The word miscarriage means the unexpected loss, or expulsion, of a baby before it is born. The unborn baby ¬ fetus ¬ is not developed enough to survive outside of the mother's womb.
Ex: The woman was four months pregnant when she had the miscarriage. She was disappointed not to become a mother.

Ex: She had already decorated the nursery when she lost the baby to an unexpected miscarriage.
A miscarriage of justice is a popular phrase used to describe an injustice or failure to achieve the desired effect.
Ex: The judge's decision to let the guilty criminal out of jail was a miscarriage of justice. Everyone in this town thinks like that.

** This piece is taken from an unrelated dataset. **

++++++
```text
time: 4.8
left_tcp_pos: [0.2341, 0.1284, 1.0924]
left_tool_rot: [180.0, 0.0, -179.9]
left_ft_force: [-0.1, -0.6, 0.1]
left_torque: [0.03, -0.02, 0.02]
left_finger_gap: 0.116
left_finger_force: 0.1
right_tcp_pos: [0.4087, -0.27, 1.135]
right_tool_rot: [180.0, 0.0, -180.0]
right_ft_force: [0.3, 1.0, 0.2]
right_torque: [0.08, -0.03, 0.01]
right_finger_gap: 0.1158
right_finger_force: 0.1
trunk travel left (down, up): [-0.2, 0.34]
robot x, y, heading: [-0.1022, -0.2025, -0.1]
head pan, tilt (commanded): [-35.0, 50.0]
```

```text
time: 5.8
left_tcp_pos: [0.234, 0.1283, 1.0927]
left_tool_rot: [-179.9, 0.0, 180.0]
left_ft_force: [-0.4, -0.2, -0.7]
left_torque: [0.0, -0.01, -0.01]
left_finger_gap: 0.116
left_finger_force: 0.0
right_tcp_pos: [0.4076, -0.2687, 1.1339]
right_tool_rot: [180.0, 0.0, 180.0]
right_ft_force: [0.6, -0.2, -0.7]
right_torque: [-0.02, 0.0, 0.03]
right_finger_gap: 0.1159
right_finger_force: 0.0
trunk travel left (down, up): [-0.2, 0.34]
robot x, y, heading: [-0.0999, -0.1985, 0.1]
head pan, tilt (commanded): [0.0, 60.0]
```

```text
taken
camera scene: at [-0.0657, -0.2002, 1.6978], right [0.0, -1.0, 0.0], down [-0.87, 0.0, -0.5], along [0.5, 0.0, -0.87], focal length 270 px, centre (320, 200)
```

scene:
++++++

When a woman is unable to deliver a baby through natural childbirth, a surgical procedure called a Caesarean is used to birth the baby. A surgeon cuts the wall of the abdomen and uterus to remove the full grown fetus. A Caesarean is commonly referred to as a C-sections, or Caesarean section. The word is frequently capitalized and can also be spelled cesarean.
Ex: Susan had a difficult time recovering from her Caesarean. The surgery left her tired and sore, and she still had a newborn baby to care for.
Ex: I wanted to give birth naturally, but my doctor recommended having a Caesarean to reduce the risk to the baby.
The word Caesarean can also be used to describe anything having to do with the Roman Caesars, and Julius Caesar in particular.
Ex: When I saw the crown in the museum, I knew immediately that it dated back to the Caesarean period. I had seen a similar one on the head of Julius Caesar in my textbook.